The ensuing controversy must have created a sense of déjà vu for Freeland, who is long overdue for setting the record straight about the nationalist hagiography she’s constructed around her Ukrainian nationalist forebear — if only the media would ask her about it.
Michael Chomiak, Freeland’s maternal grandfather whom she’s repeatedly cited as a political inspiration, edited a Nazi newspaper for Ukrainian exiles in occupied Krakow called Krakivski Visti, which was printed on a press seized from a Jewish owner.1
Despite the equivocations of Liberal partisans, these facts aren’t in dispute.
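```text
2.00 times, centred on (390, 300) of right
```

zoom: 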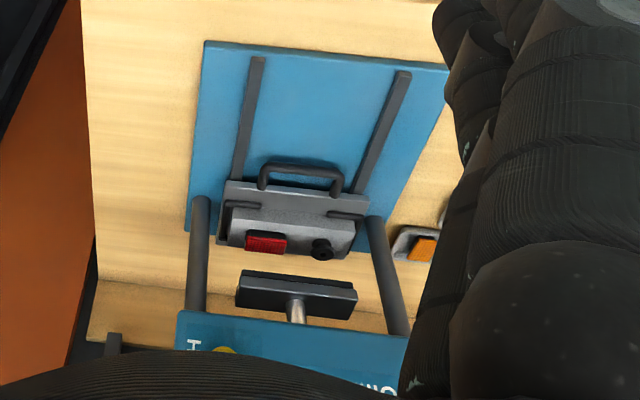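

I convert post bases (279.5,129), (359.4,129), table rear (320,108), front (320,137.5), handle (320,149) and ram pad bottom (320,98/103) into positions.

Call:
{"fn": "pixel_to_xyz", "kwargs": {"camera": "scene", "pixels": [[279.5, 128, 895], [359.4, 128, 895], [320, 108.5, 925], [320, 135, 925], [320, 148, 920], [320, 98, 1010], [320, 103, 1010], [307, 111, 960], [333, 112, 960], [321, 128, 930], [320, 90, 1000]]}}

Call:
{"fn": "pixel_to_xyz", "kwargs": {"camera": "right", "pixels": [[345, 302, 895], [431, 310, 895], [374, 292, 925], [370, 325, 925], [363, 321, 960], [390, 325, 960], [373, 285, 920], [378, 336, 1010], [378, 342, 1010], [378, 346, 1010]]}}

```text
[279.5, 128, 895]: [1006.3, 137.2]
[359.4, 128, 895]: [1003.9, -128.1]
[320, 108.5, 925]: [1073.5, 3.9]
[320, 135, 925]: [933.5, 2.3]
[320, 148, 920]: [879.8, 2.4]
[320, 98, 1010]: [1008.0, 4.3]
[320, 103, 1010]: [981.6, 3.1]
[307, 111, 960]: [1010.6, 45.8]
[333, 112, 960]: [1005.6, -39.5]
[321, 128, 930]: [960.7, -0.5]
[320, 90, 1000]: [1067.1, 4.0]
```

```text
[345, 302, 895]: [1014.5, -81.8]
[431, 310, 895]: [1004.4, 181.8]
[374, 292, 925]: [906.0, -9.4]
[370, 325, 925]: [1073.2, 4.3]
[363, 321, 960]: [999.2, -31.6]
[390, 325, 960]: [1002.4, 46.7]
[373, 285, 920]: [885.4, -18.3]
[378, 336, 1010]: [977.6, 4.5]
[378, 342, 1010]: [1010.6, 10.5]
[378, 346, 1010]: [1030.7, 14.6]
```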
Freeland, in fact, helped edit a 1996 academic paper on the depiction of Jews in Krakivski Visti, written by her uncle, University of Alberta scholar John-Paul Himka.
At some point, Freeland decided it was politically useful to present the elder Chomiak as an avowed liberal democrat and the “most passionate” of Canadian patriots. When Chomiak’s history resurfaced in 2017, no doubt with some help from Russian authorities, Freeland claimed it was all a bunch of Russian propaganda. (more...)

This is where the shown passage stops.